The day's hearing finally turned the spotlight of the trial onto the authorities who messed up so spectacularly in investigating the string of ten murders between 2000 and 2007 - nine of which were racially motivated.

The Süddeutsche Zeitung said it was a long-awaited day of rehabilitation of the families who, instead of being treated like victims of crime that they were, were mistrusted, spied upon and put under suspicion of covering up the misdeeds of their murdered loved ones.

In Simsek's case the police suspected a "competitor from the drug world" might have sent a contract killer to murder him - despite a complete lack of evidence that the dead man had any such business, the paper reported.

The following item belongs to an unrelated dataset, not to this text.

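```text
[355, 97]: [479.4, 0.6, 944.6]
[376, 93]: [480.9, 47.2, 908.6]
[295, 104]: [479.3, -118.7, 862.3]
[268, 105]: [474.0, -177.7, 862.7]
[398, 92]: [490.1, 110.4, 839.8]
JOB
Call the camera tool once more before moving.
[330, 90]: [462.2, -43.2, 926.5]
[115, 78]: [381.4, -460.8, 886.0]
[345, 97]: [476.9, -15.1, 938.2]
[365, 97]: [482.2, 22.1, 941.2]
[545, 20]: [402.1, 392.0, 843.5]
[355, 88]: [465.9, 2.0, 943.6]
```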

When that turned out to lead nowhere, detectives figured he must have been betraying his grieving widow with a girlfriend - and questioned her in detail about their suspicions. They ignored her suspicion that he was the victim of neo-Nazis, and instead quizzed her about a non-existent girlfriend, the court heard.

Mehmet Daimagüler, the lawyer for the family of Abdurrahim Özüdogru, who was also killed, told the court of the extensive financial investigations carried out into the family's matters. Detectives thought the dead man may have been laundering illegally earned money - although his finances were in order.

Lucas summed up the day's proceedings with regard to the police's suspicions against the victims and their families: "The witness very clearly said that all these hints were false."

Official focus on the victims as possible criminals, coupled with institutional racism and intra-agency miscommunication and incompetence, left the National Socialist Underground, as the small gang styled themselves, free to roam the country gunning down a total of eight Turkish men, one Greek, and a German policewoman.

The gang was only discovered when a bank robbery went wrong and two men were cornered in a camper van. One shot the other and then himself, shortly before a huge explosion rocked a house in the town of Zwickau and destroyed the flat the men had shared with Zschäpe who shortly afterwards handed herself in to police.